>> Start DATA SHOWN

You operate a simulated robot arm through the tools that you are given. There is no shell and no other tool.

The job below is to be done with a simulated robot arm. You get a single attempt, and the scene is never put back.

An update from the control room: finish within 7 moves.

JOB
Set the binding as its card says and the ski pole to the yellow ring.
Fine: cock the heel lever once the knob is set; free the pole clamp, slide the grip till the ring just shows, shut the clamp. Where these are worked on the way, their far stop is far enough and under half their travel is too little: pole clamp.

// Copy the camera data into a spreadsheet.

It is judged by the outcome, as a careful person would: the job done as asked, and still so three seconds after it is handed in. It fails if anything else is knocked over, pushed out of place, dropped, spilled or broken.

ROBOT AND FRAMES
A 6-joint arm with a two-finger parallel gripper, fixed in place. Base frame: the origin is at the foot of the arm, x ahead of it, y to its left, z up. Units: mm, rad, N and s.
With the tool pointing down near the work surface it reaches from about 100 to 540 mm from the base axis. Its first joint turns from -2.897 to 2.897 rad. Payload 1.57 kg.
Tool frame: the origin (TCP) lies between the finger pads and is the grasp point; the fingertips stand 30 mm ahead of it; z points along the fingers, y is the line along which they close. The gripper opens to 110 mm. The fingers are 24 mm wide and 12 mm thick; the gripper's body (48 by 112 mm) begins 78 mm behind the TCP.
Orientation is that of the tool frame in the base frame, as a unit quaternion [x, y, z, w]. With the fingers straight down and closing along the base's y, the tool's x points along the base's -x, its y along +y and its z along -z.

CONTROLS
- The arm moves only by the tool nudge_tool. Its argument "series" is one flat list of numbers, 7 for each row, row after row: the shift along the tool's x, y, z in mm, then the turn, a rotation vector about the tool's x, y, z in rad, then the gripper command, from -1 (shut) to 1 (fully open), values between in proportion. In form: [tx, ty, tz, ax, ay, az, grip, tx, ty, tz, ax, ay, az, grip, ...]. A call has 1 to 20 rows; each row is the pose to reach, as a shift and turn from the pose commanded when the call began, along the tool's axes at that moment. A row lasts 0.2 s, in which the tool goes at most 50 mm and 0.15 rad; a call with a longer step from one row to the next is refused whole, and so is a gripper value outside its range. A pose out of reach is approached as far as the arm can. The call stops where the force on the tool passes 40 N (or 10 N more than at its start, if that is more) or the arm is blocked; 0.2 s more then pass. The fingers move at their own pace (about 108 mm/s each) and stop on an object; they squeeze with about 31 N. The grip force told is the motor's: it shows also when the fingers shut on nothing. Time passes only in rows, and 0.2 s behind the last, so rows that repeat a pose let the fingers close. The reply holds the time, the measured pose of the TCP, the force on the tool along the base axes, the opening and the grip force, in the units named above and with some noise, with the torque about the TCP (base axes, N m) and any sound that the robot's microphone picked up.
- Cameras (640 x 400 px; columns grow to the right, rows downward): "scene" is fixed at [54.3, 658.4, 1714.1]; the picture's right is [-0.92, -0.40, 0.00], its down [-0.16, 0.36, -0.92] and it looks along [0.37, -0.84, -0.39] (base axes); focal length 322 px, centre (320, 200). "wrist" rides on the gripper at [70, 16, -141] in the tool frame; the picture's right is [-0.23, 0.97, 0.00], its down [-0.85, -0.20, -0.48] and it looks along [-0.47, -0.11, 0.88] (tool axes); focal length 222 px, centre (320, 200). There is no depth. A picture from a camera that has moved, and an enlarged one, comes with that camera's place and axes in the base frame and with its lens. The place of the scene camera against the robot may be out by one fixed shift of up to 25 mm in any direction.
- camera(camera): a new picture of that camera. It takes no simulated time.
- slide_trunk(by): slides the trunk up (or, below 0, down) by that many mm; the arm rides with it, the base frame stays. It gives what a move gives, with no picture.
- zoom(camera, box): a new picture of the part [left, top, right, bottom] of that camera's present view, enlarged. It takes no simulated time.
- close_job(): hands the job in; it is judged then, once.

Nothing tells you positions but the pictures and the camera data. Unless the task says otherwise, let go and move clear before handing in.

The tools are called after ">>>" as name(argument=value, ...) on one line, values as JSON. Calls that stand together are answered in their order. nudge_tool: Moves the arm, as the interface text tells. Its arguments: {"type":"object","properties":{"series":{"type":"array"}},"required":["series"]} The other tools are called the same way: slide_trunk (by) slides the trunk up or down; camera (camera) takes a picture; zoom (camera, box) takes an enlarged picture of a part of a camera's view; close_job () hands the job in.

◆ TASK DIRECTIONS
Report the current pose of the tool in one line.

>> End DATA SHOWN

◆ TASK DIRECTIONS
Count how many lines hold the string "simulated" and give that number alone.

◆ COMPLETE OUTPUT
4